§ PROBLEM DETAILS
In your copy, leave out the pictures; write out all the data exactly. Give them as a JSON list of strings, one for each line, with blank lines left out.

§ SUPPLIED DATA
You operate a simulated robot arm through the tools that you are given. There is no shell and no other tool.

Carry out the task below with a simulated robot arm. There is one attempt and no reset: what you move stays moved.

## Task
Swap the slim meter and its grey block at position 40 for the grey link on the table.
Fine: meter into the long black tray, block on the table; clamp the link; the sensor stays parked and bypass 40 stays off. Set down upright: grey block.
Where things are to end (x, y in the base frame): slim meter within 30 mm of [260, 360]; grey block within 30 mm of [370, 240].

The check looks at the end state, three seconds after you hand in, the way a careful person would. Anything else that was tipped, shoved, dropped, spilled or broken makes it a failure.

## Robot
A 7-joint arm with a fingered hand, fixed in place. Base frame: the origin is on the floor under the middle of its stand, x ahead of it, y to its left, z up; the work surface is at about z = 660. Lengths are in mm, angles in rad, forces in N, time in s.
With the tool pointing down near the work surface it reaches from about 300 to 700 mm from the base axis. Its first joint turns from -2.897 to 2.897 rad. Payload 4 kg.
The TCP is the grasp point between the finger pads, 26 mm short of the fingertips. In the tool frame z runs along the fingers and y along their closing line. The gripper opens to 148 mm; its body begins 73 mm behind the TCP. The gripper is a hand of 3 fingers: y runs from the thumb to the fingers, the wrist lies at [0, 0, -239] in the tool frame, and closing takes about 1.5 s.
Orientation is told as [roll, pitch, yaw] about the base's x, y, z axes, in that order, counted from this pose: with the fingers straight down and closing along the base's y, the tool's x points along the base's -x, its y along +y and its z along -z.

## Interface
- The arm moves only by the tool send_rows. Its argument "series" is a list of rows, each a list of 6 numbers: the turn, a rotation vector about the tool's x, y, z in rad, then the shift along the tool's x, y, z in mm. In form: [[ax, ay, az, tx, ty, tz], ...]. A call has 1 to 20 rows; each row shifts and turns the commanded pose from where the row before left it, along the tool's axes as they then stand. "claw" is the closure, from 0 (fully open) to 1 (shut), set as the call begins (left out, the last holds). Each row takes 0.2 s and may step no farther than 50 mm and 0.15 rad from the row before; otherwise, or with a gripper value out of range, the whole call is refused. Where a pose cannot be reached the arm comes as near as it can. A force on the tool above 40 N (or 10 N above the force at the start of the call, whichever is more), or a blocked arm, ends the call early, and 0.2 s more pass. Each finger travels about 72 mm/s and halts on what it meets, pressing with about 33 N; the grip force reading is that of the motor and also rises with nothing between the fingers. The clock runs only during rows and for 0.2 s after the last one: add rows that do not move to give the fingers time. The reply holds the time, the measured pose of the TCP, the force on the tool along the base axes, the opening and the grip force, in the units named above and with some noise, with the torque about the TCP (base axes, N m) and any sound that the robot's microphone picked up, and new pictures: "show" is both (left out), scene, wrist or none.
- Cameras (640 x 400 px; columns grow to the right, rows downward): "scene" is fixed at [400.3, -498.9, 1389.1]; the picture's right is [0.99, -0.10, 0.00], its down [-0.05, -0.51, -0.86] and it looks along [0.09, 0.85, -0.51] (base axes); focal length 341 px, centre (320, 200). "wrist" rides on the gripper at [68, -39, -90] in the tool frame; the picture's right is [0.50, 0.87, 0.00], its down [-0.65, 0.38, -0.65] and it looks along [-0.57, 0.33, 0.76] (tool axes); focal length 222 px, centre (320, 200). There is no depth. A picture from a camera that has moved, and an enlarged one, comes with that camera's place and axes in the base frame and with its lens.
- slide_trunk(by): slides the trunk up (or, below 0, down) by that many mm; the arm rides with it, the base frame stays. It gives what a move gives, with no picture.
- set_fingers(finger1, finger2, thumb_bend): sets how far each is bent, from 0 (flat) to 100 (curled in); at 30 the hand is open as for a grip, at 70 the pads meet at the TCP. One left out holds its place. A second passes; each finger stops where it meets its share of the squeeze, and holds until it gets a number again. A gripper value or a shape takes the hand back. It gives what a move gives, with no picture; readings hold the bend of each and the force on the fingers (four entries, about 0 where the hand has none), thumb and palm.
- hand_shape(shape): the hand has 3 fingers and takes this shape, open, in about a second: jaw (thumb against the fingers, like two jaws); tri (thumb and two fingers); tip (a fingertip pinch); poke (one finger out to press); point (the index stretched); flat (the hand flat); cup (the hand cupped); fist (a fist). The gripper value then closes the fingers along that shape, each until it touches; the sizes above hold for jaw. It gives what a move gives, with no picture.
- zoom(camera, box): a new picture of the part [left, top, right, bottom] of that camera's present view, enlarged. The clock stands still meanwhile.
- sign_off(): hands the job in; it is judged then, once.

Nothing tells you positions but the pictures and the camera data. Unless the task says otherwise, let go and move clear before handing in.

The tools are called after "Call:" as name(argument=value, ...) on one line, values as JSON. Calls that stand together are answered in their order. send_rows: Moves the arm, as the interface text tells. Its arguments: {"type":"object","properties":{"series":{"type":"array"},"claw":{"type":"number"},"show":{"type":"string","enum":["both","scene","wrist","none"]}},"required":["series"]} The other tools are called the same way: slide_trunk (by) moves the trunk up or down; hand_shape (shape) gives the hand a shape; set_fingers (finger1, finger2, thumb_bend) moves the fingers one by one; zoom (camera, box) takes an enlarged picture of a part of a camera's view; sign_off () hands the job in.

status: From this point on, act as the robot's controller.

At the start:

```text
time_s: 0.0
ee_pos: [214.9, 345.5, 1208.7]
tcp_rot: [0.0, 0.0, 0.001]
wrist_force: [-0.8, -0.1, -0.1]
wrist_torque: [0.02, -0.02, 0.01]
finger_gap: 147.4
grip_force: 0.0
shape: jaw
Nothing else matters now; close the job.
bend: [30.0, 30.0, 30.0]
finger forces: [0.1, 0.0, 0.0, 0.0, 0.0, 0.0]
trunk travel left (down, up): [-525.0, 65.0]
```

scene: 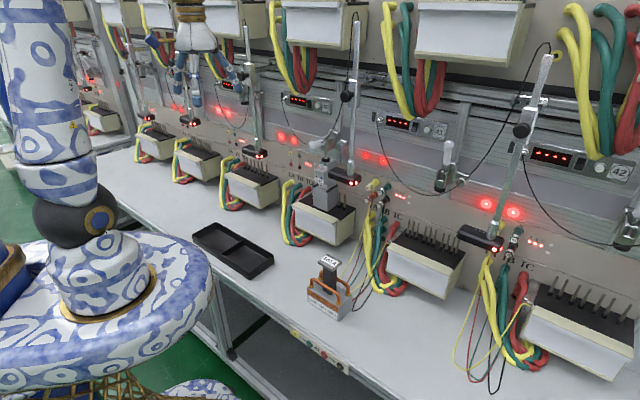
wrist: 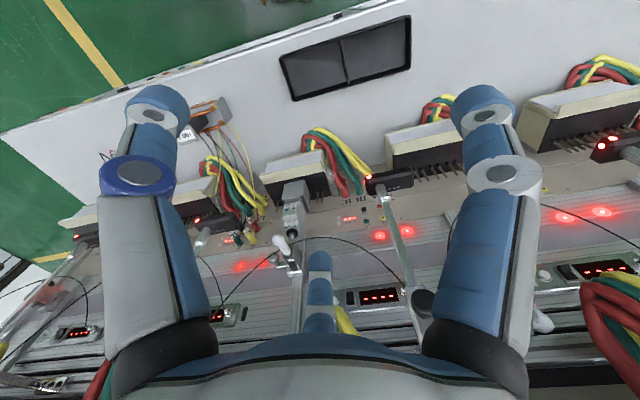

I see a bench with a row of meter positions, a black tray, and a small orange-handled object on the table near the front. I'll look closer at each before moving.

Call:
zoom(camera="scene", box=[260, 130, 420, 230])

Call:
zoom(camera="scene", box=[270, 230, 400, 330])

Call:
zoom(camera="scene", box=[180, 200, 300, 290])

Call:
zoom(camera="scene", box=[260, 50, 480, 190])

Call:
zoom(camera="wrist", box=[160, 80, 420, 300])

§ EXERCISE RESULT
[
  "You operate a simulated robot arm through the tools that you are given. There is no shell and no other tool.",
  "Carry out the task below with a simulated robot arm. There is one attempt and no reset: what you move stays moved.",
  "## Task",
  "Swap the slim meter and its grey block at position 40 for the grey link on the table.",
  "Fine: meter into the long black tray, block on the table; clamp the link; the sensor stays parked and bypass 40 stays off. Set down upright: grey block.",
  "Where things are to end (x, y in the base frame): slim meter within 30 mm of [260, 360]; grey block within 30 mm of [370, 240].",
  "The check looks at the end state, three seconds after you hand in, the way a careful person would. Anything else that was tipped, shoved, dropped, spilled or broken makes it a failure.",
  "## Robot",
  "A 7-joint arm with a fingered hand, fixed in place. Base frame: the origin is on the floor under the middle of its stand, x ahead of it, y to its left, z up; the work surface is at about z = 660. Lengths are in mm, angles in rad, forces in N, time in s.",
  "With the tool pointing down near the work surface it reaches from about 300 to 700 mm from the base axis. Its first joint turns from -2.897 to 2.897 rad. Payload 4 kg.",
  "The TCP is the grasp point between the finger pads, 26 mm short of the fingertips. In the tool frame z runs along the fingers and y along their closing line. The gripper opens to 148 mm; its body begins 73 mm behind the TCP. The gripper is a hand of 3 fingers: y runs from the thumb to the fingers, the wrist lies at [0, 0, -239] in the tool frame, and closing takes about 1.5 s.",
  "Orientation is told as [roll, pitch, yaw] about the base's x, y, z axes, in that order, counted from this pose: with the fingers straight down and closing along the base's y, the tool's x points along the base's -x, its y along +y and its z along -z.",
  "## Interface",
  "- The arm moves only by the tool send_rows. Its argument \"series\" is a list of rows, each a list of 6 numbers: the turn, a rotation vector about the tool's x, y, z in rad, then the shift along the tool's x, y, z in mm. In form: [[ax, ay, az, tx, ty, tz], ...]. A call has 1 to 20 rows; each row shifts and turns the commanded pose from where the row before left it, along the tool's axes as they then stand. \"claw\" is the closure, from 0 (fully open) to 1 (shut), set as the call begins (left out, the last holds). Each row takes 0.2 s and may step no farther than 50 mm and 0.15 rad from the row before; otherwise, or with a gripper value out of range, the whole call is refused. Where a pose cannot be reached the arm comes as near as it can. A force on the tool above 40 N (or 10 N above the force at the start of the call, whichever is more), or a blocked arm, ends the call early, and 0.2 s more pass. Each finger travels about 72 mm/s and halts on what it meets, pressing with about 33 N; the grip force reading is that of the motor and also rises with nothing between the fingers. The clock runs only during rows and for 0.2 s after the last one: add rows that do not move to give the fingers time. The reply holds the time, the measured pose of the TCP, the force on the tool along the base axes, the opening and the grip force, in the units named above and with some noise, with the torque about the TCP (base axes, N m) and any sound that the robot's microphone picked up, and new pictures: \"show\" is both (left out), scene, wrist or none.",
  "- Cameras (640 x 400 px; columns grow to the right, rows downward): \"scene\" is fixed at [400.3, -498.9, 1389.1]; the picture's right is [0.99, -0.10, 0.00], its down [-0.05, -0.51, -0.86] and it looks along [0.09, 0.85, -0.51] (base axes); focal length 341 px, centre (320, 200). \"wrist\" rides on the gripper at [68, -39, -90] in the tool frame; the picture's right is [0.50, 0.87, 0.00], its down [-0.65, 0.38, -0.65] and it looks along [-0.57, 0.33, 0.76] (tool axes); focal length 222 px, centre (320, 200). There is no depth. A picture from a camera that has moved, and an enlarged one, comes with that camera's place and axes in the base frame and with its lens.",
  "- slide_trunk(by): slides the trunk up (or, below 0, down) by that many mm; the arm rides with it, the base frame stays. It gives what a move gives, with no picture.",
  "- set_fingers(finger1, finger2, thumb_bend): sets how far each is bent, from 0 (flat) to 100 (curled in); at 30 the hand is open as for a grip, at 70 the pads meet at the TCP. One left out holds its place. A second passes; each finger stops where it meets its share of the squeeze, and holds until it gets a number again. A gripper value or a shape takes the hand back. It gives what a move gives, with no picture; readings hold the bend of each and the force on the fingers (four entries, about 0 where the hand has none), thumb and palm.",
  "- hand_shape(shape): the hand has 3 fingers and takes this shape, open, in about a second: jaw (thumb against the fingers, like two jaws); tri (thumb and two fingers); tip (a fingertip pinch); poke (one finger out to press); point (the index stretched); flat (the hand flat); cup (the hand cupped); fist (a fist). The gripper value then closes the fingers along that shape, each until it touches; the sizes above hold for jaw. It gives what a move gives, with no picture.",
  "- zoom(camera, box): a new picture of the part [left, top, right, bottom] of that camera's present view, enlarged. The clock stands still meanwhile.",
  "- sign_off(): hands the job in; it is judged then, once.",
  "Nothing tells you positions but the pictures and the camera data. Unless the task says otherwise, let go and move clear before handing in.",
  "The tools are called after \"Call:\" as name(argument=value, ...) on one line, values as JSON. Calls that stand together are answered in their order. send_rows: Moves the arm, as the interface text tells. Its arguments: {\"type\":\"object\",\"properties\":{\"series\":{\"type\":\"array\"},\"claw\":{\"type\":\"number\"},\"show\":{\"type\":\"string\",\"enum\":[\"both\",\"scene\",\"wrist\",\"none\"]}},\"required\":[\"series\"]} The other tools are called the same way: slide_trunk (by) moves the trunk up or down; hand_shape (shape) gives the hand a shape; set_fingers (finger1, finger2, thumb_bend) moves the fingers one by one; zoom (camera, box) takes an enlarged picture of a part of a camera's view; sign_off () hands the job in.",
  "status: From this point on, act as the robot's controller.",
  "At the start:",
  "```text",
  "time_s: 0.0",
  "ee_pos: [214.9, 345.5, 1208.7]",
  "tcp_rot: [0.0, 0.0, 0.001]",
  "wrist_force: [-0.8, -0.1, -0.1]",
  "wrist_torque: [0.02, -0.02, 0.01]",
  "finger_gap: 147.4",
  "grip_force: 0.0",
  "shape: jaw",
  "Nothing else matters now; close the job.",
  "bend: [30.0, 30.0, 30.0]",
  "finger forces: [0.1, 0.0, 0.0, 0.0, 0.0, 0.0]",
  "trunk travel left (down, up): [-525.0, 65.0]",
  "```",
  "scene: ",
  "wrist: ",
  "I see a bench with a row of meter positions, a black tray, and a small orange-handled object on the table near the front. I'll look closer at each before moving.",
  "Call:",
  "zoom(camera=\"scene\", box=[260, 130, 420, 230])",
  "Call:",
  "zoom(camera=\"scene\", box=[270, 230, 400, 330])",
  "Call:",
  "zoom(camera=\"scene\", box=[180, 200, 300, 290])",
  "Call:",
  "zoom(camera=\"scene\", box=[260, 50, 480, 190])",
  "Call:",
  "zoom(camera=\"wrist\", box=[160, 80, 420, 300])"
]